* _Your objective_: Copy the extracted text in full.

* _Extracted text_:
+===+
Et tout à coup nous vîmes, se détachant de la pénombre aux flammes des torches et dominant la foule, le chariot funèbre. Il était laqué de noir et d’or, monté sur deux énormes roues et traîné par deux couples de bœufs qu’escortaient leurs piqueurs. Les hommes qui l’entouraient, habillés comme au vieux temps, venaient du village de Yasé près de Kyoto, qui a toujours fourni, au cours des âges, les nourrices des princes du sang et les porteurs de la litière impériale. L’Impératrice s’en allait dans un de ces chars attelés de bœufs comme ceux qui conduisaient, il y a douze cents ans, les Empereurs et leur cour à des plaisirs arcadiens, Aujourd’hui, c’est l’automobile ou le chemin de fer qui les y mène. Mais, le jour de la mort, ils retrouvent le lourd chariot et les bœufs au pas lent ; car ils sont aussi morts que les morts d’autrefois ; ce qui convenait aux uns convient aux autres, et il est bon qu’ils entrent tous de la même allure pacifique dans l’éternité.
+===+
* _Data extract_:
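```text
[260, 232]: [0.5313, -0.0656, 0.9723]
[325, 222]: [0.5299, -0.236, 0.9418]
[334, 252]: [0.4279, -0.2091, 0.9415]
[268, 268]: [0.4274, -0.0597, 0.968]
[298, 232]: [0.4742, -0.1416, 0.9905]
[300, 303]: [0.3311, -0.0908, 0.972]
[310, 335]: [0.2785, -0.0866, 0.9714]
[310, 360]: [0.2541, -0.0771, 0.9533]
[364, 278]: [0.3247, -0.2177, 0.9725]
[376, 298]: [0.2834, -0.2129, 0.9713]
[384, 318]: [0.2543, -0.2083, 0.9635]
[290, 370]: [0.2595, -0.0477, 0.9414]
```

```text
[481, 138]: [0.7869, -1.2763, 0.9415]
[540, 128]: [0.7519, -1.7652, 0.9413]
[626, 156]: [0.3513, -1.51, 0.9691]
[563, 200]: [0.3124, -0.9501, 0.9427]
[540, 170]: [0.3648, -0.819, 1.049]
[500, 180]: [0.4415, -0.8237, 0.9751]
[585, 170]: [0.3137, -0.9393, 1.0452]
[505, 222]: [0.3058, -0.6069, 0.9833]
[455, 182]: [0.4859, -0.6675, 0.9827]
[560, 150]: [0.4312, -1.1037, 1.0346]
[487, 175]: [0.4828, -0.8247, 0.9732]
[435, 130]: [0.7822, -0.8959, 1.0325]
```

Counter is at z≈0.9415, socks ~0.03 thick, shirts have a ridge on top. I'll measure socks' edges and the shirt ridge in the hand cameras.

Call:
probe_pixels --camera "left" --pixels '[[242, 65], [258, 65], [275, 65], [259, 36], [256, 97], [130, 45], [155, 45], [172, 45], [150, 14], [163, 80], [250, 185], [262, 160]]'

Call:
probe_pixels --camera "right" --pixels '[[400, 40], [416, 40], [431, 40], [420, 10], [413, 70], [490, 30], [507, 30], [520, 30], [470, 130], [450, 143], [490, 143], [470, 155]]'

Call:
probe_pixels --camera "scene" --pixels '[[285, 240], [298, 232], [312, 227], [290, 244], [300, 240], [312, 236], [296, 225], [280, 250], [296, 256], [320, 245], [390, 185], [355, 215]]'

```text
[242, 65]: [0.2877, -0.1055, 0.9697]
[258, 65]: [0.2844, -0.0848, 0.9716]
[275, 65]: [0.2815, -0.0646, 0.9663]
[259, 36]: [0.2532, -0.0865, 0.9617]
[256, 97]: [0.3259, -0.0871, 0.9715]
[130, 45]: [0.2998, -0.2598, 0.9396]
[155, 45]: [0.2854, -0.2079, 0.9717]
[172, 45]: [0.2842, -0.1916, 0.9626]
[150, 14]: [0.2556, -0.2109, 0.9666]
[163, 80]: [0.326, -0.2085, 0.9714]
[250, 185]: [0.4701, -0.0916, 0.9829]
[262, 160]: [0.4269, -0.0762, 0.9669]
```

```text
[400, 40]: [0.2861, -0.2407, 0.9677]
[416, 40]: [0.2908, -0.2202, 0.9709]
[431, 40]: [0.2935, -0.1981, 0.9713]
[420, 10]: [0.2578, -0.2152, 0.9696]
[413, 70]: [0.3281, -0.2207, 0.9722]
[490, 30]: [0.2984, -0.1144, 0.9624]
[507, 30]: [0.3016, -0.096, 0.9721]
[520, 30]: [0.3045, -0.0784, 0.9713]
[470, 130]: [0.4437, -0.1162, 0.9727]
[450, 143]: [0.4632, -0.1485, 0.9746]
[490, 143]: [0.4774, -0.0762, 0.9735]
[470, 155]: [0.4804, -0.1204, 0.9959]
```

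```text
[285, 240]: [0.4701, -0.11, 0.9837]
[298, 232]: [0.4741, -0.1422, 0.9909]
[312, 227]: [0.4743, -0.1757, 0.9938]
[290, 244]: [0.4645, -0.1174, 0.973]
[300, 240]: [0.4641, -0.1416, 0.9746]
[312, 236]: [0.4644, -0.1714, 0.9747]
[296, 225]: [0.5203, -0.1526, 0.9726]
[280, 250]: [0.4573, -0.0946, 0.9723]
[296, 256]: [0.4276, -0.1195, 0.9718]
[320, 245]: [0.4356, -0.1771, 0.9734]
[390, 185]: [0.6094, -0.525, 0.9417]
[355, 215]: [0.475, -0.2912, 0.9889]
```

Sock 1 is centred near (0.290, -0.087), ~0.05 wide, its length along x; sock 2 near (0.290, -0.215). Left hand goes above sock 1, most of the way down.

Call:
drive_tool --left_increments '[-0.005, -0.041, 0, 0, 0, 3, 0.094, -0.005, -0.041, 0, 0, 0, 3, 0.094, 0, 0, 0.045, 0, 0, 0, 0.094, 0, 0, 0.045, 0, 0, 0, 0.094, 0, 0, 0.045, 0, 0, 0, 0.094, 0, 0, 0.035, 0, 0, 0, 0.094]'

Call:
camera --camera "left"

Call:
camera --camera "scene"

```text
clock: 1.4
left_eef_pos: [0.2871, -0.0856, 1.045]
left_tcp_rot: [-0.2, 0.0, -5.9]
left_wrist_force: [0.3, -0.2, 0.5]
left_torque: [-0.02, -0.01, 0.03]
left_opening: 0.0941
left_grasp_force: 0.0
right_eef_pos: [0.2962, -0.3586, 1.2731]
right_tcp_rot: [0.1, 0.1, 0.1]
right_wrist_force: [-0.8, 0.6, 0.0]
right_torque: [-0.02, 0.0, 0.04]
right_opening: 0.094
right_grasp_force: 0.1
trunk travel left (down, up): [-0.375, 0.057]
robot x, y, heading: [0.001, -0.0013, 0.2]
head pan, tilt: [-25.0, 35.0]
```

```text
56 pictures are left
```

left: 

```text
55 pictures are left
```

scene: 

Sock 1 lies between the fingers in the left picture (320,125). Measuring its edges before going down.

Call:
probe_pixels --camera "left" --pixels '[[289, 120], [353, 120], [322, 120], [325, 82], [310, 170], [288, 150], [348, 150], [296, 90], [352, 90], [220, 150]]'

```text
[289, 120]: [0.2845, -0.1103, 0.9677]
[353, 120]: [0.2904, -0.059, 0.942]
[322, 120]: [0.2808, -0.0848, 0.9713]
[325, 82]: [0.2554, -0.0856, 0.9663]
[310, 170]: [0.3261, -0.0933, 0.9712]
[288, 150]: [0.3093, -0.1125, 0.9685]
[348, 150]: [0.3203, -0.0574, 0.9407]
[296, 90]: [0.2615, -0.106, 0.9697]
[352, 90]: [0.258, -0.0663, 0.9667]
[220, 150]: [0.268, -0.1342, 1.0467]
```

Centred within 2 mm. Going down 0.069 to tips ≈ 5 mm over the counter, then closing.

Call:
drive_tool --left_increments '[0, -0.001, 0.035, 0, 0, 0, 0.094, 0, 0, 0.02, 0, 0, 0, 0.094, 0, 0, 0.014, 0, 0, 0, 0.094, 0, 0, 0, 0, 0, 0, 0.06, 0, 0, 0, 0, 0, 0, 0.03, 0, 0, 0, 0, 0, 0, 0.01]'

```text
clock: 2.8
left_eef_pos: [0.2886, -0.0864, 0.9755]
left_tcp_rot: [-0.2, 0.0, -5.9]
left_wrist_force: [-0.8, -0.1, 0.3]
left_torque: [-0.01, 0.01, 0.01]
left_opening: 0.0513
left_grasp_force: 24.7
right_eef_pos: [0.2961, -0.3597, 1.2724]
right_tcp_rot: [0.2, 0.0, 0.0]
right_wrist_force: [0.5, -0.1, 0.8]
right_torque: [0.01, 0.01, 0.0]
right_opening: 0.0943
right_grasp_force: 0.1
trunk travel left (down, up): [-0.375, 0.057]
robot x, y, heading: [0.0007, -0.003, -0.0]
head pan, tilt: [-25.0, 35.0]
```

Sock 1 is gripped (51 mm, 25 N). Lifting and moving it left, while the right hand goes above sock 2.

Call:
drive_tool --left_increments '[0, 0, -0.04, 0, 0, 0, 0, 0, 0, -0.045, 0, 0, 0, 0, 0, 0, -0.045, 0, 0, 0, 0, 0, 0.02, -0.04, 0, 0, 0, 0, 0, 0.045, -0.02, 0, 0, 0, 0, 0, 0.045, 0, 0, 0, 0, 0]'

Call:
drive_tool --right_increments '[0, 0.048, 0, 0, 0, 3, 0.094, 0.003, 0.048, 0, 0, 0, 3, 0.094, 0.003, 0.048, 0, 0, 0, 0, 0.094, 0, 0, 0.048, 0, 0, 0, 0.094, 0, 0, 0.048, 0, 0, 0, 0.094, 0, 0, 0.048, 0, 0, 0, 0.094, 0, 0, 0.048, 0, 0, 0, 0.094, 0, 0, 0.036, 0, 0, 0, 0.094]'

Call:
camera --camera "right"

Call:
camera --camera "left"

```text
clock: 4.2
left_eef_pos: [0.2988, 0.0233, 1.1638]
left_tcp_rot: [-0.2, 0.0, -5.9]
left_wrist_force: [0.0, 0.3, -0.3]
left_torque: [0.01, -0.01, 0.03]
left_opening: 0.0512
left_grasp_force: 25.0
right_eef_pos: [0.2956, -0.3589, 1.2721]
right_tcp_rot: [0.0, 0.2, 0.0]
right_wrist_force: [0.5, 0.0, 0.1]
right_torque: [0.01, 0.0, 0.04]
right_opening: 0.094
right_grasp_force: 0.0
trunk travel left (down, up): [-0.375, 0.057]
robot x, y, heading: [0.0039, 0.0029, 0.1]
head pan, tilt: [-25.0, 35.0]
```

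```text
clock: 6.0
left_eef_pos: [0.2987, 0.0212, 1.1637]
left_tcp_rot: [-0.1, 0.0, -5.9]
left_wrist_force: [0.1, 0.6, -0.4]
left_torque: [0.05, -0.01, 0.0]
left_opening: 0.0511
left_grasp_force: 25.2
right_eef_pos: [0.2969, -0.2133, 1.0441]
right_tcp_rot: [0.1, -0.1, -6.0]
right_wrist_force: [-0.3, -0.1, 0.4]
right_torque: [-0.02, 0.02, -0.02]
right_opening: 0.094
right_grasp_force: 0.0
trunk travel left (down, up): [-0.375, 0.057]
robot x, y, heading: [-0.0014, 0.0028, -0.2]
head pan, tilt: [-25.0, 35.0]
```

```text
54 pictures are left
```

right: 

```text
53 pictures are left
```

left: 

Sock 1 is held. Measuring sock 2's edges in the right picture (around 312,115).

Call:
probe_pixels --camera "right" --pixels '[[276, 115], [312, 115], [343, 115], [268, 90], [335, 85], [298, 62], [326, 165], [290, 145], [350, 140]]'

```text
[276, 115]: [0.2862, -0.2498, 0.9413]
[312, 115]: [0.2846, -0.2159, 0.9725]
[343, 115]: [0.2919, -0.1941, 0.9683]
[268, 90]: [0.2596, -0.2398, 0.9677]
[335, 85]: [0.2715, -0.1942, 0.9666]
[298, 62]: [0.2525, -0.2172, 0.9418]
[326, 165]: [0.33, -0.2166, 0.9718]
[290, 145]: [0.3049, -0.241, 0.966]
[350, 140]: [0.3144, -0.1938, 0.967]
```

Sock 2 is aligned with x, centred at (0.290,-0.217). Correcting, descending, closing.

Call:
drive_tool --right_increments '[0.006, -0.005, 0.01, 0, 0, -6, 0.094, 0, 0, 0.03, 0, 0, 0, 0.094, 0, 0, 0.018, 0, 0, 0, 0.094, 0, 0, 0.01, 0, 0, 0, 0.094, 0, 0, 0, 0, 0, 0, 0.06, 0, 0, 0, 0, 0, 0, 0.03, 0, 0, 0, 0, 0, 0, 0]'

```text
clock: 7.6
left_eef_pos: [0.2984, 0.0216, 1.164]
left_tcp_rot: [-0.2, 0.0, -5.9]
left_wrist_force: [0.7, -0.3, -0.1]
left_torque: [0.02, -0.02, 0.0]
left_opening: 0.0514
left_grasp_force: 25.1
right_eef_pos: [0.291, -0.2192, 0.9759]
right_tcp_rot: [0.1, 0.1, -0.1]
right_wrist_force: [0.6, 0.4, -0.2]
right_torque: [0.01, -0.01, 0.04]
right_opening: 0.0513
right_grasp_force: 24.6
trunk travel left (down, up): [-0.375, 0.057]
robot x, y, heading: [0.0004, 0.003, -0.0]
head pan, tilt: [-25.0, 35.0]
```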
+===+
* _Exercise solution_:
Et tout à coup nous vîmes, se détachant de la pénombre aux flammes des torches et dominant la foule, le chariot funèbre. Il était laqué de noir et d’or, monté sur deux énormes roues et traîné par deux couples de bœufs qu’escortaient leurs piqueurs. Les hommes qui l’entouraient, habillés comme au vieux temps, venaient du village de Yasé près de Kyoto, qui a toujours fourni, au cours des âges, les nourrices des princes du sang et les porteurs de la litière impériale. L’Impératrice s’en allait dans un de ces chars attelés de bœufs comme ceux qui conduisaient, il y a douze cents ans, les Empereurs et leur cour à des plaisirs arcadiens, Aujourd’hui, c’est l’automobile ou le chemin de fer qui les y mène. Mais, le jour de la mort, ils retrouvent le lourd chariot et les bœufs au pas lent ; car ils sont aussi morts que les morts d’autrefois ; ce qui convenait aux uns convient aux autres, et il est bon qu’ils entrent tous de la même allure pacifique dans l’éternité.